Anton Ackermann
Anton Ackermann (eigentlich: Eugen Hanisch; * 25. Dezember 1905 in Thalheim/Erzgeb.; † 4. Mai 1973 in Ost-Berlin) war ein deutscher Politiker (KPD, SED) und Kandidat des Politbüros des ZK der SED.
Leben
[Bearbeiten | Quelltext bearbeiten]Weimarer Republik
[Bearbeiten | Quelltext bearbeiten]Ackermann, Sohn eines Strumpfwirkers, war nach dem Besuch der Volksschule Hilfsarbeiter und Strumpfwirker. Zugleich war er aktiv in der Freien Sozialistischen Jugend (FSJ) und von 1920 bis 1928 Funktionär des Kommunistischen Jugendverbandes Deutschlands (KJVD). 1926 trat er der KPD bei.
Von 1929 bis 1931 besuchte er die Internationale Lenin-Schule in Moskau, deren Aspirant er bis 1933 war. Danach war er bei der Deutschland-Abteilung der Kommunistischen Internationale tätig. Er war persönlicher Mitarbeiter von Fritz Heckert und Wilhelm Pieck. Dort lernte er Elli Schmidt kennen, mit der er zwei Kinder hatte und als deren Ehemann er bis zur Trennung 1949 galt.

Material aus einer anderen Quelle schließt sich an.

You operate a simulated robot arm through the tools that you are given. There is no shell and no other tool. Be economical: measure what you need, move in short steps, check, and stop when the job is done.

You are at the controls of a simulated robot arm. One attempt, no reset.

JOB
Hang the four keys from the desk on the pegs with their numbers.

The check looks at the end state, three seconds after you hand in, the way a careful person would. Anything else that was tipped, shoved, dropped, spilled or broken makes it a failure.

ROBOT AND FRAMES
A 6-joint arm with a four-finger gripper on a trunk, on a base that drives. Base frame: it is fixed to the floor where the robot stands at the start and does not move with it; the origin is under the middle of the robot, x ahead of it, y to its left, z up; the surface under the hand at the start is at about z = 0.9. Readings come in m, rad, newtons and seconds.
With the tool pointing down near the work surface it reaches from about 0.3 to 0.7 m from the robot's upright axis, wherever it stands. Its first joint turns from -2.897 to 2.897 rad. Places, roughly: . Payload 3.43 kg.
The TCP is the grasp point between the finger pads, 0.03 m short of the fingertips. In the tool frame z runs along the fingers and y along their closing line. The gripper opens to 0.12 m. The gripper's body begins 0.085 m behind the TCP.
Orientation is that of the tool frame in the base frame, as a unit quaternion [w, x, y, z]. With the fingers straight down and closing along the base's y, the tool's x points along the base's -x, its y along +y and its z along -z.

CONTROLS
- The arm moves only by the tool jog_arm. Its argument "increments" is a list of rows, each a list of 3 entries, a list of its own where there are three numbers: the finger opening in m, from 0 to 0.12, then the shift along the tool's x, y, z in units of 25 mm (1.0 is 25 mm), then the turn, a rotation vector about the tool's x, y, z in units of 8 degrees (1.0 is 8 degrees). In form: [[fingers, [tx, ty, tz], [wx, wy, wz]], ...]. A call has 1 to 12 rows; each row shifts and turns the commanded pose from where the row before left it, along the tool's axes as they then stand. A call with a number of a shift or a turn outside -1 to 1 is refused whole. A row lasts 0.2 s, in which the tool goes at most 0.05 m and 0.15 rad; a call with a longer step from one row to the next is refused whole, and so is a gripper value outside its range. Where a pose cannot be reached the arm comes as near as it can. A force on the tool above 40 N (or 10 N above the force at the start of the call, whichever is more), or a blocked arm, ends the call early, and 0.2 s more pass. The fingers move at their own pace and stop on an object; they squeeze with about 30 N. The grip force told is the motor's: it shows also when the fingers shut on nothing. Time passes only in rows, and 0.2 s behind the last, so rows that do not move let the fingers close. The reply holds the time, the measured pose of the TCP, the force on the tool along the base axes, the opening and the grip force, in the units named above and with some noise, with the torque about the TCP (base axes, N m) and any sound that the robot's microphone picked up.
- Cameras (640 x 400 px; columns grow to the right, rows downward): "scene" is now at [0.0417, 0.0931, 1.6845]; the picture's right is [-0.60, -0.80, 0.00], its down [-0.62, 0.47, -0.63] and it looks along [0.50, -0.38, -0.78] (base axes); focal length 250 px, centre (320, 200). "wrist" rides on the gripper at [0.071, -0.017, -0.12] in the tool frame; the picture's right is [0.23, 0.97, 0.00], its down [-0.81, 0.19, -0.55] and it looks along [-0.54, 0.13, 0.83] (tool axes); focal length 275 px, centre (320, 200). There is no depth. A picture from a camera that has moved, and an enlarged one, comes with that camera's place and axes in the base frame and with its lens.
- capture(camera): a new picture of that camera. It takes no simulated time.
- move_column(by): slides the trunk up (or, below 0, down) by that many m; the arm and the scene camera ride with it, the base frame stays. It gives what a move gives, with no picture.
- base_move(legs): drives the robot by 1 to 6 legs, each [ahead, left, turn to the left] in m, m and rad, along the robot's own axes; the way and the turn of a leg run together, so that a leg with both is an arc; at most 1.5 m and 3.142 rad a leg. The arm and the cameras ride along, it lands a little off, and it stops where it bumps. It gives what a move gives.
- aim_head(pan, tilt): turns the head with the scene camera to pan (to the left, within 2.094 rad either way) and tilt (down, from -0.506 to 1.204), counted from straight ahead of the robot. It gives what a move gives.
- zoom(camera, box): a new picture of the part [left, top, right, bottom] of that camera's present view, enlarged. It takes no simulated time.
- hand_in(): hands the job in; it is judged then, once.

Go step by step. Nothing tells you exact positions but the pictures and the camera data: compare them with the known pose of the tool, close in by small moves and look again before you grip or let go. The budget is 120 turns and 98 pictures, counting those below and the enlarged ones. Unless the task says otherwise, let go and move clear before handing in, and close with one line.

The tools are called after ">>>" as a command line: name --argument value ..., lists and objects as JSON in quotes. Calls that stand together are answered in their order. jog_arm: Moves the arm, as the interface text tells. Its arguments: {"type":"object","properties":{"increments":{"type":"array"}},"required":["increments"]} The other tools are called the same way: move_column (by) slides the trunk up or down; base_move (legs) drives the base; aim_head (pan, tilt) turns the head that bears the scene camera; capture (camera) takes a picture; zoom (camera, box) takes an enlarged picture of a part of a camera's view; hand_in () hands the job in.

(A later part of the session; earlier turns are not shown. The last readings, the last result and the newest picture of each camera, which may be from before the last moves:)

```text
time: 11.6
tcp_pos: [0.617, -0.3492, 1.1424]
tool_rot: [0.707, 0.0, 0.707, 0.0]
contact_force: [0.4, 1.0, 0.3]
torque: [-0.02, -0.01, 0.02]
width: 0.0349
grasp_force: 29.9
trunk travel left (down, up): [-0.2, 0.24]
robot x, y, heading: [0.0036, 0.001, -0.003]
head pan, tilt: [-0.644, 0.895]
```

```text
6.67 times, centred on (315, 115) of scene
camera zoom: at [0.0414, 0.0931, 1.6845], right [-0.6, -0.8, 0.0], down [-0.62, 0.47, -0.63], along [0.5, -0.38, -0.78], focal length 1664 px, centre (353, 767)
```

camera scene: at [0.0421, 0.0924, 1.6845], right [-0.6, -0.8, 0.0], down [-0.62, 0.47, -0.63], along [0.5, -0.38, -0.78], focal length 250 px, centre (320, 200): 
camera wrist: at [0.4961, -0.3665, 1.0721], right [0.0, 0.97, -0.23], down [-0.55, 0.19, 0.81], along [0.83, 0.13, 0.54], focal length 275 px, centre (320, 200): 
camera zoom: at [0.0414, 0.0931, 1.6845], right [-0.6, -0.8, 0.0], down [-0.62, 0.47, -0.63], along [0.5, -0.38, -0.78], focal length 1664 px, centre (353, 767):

Zeit des Nationalsozialismus
[Bearbeiten | Quelltext bearbeiten]Nach der NS-Machtübernahme arbeitete Ackermann zwischen 1933 und 1935 illegal für die KPD in Berlin, u. a. als Sekretär bei John Schehr. 1935 emigrierte er nach Prag und lebte dort bis 1937. Auf der „Brüsseler Konferenz“ der KPD im Oktober 1935 wurde Ackermann ins Zentralkomitee der Partei und zum Kandidaten des Politbüros gewählt. Im Spanischen Bürgerkrieg war er 1937 Leiter einer Polit-Schule der Internationalen Brigaden in Benicàssim. Nach einem Aufenthalt in Paris ging er 1940 nach Moskau. Dort war er Redakteur der Zeitung Das freie Wort. 1941 arbeitete er unter deutschen Kriegsgefangenen und war Mitbegründer des Nationalkomitees Freies Deutschland (NKFD). 1941 bis 1945 leitete er den Sender „Freies Deutschland“. 1945 wurde ihm der Orden des Roten Sterns verliehen.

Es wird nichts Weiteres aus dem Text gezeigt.